** START TEXT TO READ **
Fluffy and light pancakes made with simple ingredients that you surely have in your pantry! (no buttermilk needed!). Swap your pancake mix for this easy recipe and enjoy your morning with a stack of these delicious pancakes.
Ingredients
Below you will find information about the ingredients and how to prepare the recipe. For the measurements and detailed instructions scroll down to the printable recipe card.
I must admit, I love these buttermilk pancakes best, but, I rarely have buttermilk in my fridge. When I don’t have it, this recipe comes to the rescue – the simplest ingredients possible that I always have in my fridge/pantry!
You will need just: all-purpose flour, milk, eggs, baking powder, baking soda, salt, butter, sugar, and vanilla extract for some flavor.
Melted butter in the batter is a must for any pancake recipe. It makes them soft and helps them get crunchy edges.
What you could also add to this recipe
- lemon zest or orange zest
- chocolate chips
- blueberries
- banana slices
- a drizzle of peanut butter
- cinnamon, pumpkin pie spice, or gingerbread spice mix
How to make pancakes step-by-step
STEP 1: To a large bowl, add eggs, milk, sugar, vanilla, melted and cooled butter.
(2 eggs, 1 1/4 cups (300g) milk, 2 tablespoons sugar, 1 teaspoon vanilla, 3 tablespoons butter)
STEP 2: Whisk until well combined.
STEP 3: Hang a sieve over the bowl, add flour, baking powder, baking soda, and salt to the sieve. Stir together and sift into the bowl.
(2 cups (250g) flour, 1 Tbsp baking powder, 1/4 ts baking soda, 1/8 ts salt)
TIP: How to measure flour: I’m using the “spoon and level method” so 1 cup of flour in my recipes weighs 125g. Fluff the flour by stirring it in the bag/flour container with a spoon. Spoon the flour and sprinkle it into your measuring cup. Sweep off the excess flour with the back of a knife.
** END TEXT TO READ **
§ ACTIONS TO TAKE
[1] Provide the original wording of the text to read from "I must admit, I" as far as "in my fridge/pantry!".
[2] Your answer continues the text to read from its final sentence.
** START DATA LINES **
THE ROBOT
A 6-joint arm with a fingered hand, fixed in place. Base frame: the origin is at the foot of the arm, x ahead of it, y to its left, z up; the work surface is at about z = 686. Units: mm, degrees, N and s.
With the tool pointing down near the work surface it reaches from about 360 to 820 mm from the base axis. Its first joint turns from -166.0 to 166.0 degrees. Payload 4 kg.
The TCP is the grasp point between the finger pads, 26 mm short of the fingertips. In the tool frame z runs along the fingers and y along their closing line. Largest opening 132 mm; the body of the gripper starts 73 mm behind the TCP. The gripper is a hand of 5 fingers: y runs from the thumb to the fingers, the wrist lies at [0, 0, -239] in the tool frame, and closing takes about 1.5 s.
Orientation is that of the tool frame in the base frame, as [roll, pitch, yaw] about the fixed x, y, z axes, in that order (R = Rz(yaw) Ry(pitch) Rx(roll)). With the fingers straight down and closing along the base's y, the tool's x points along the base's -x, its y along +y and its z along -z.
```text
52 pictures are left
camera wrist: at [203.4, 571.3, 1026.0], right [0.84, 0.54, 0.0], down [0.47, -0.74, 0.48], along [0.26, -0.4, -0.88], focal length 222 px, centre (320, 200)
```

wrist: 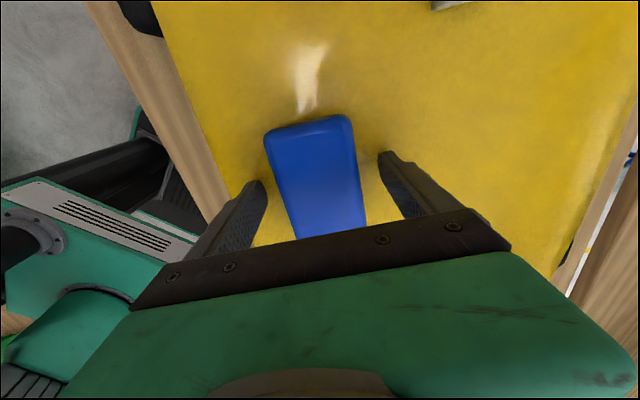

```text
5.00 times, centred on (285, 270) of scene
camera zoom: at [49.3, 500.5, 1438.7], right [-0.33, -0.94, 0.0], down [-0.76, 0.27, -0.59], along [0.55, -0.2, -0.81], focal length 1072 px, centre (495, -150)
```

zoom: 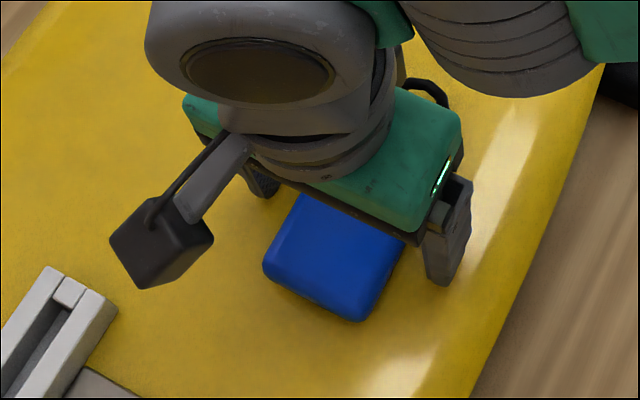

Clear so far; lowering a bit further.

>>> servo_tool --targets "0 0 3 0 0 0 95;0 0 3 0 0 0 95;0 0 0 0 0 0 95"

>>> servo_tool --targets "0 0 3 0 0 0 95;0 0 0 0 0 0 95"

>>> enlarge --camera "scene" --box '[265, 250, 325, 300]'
** END DATA LINES **
§ ANSWERS TO THE PROBLEMS
[1]
I must admit, I love these buttermilk pancakes best, but, I rarely have buttermilk in my fridge. When I don’t have it, this recipe comes to the rescue – the simplest ingredients possible that I always have in my fridge/pantry!

[2]
STEP 4: Whisk until just combined. Don’t overmix the batter, small lumps are fine.
STEP 5: Heat a small amount of butter in a non-stick pan over medium heat (adjust the heat to your stovetop, it can vary depending on how powerful it is).
Scoop about 1/4 cup of batter per pancake. Allow space for spreading. When you see bubbles on top of the pancakes, the edges look set, and the bottom of the pancake is lightly browned, flip them over.
STEP 6: Cook until cooked through and lightly browned. Transfer to a plate. Repeat with the remaining batter, adding more butter to the pan between each batch.
Enjoy!
Storage instructions
How to store pancakes: You can store them for up to 3 days in the fridge. Wrap them tightly in plastic wrap or put them in tightly closed containers so they won’t dry out.
How to keep pancakes warm: keep them in a 200°F (90°C) oven on a cooling rack set over a rimmed baking sheet (it prevents them from getting soggy).
How to reheat pancakes: Reheat them in a dry pan on both sides until warm – they will still taste very good. They make a great make-ahead breakfast.
How long to store pancake batter: You should cook the pancakes as quickly as possible after you have prepared your batter. If you have prepared your batter and can’t cook the pancakes right away, you can store it for up to 2 hours on the counter (and longer in the fridge). The pancakes will come out fine in terms of taste but they won’t be light and fluffy, but rather gummy.
How to freeze pancakes: Pancakes freeze very well! Wrap them in plastic foil and freeze for up to 3-6 months. Thaw in the fridge then reheat in a dry pan on both sides until warm.
Topping for pancakes
- butter and maple syrup – a classic!
- strawberries and whipped cream
- caramel sauce
- bananas foster topping (caramelized bananas)
- fresh berries
Top tips for making perfect pancakes
- Don’t overmix the batter or the pancakes will be dense and not fluffy.
- Clarified butter is best for cooking pancakes (also very easy to make at home), but if you don’t have it on hand just use regular butter (you may want to wipe your pan with paper towels from time to time to keep it clean).
- Adjust the heat to your stovetop: cook the pancakes over medium or medium-low heat. This will depend on the type of your pan and on how powerful your stovetop is – this is something that you just have to test in your kitchen. If the temperature is too low the pancakes will soak up fat and be dense and greasy but if it is too high the pancakes may be browned on the outside (or even burned) but won’t be cooked through in the middle.
- The pan should be well-heated (if the pan is not heated enough the pancakes with be dense and greasy).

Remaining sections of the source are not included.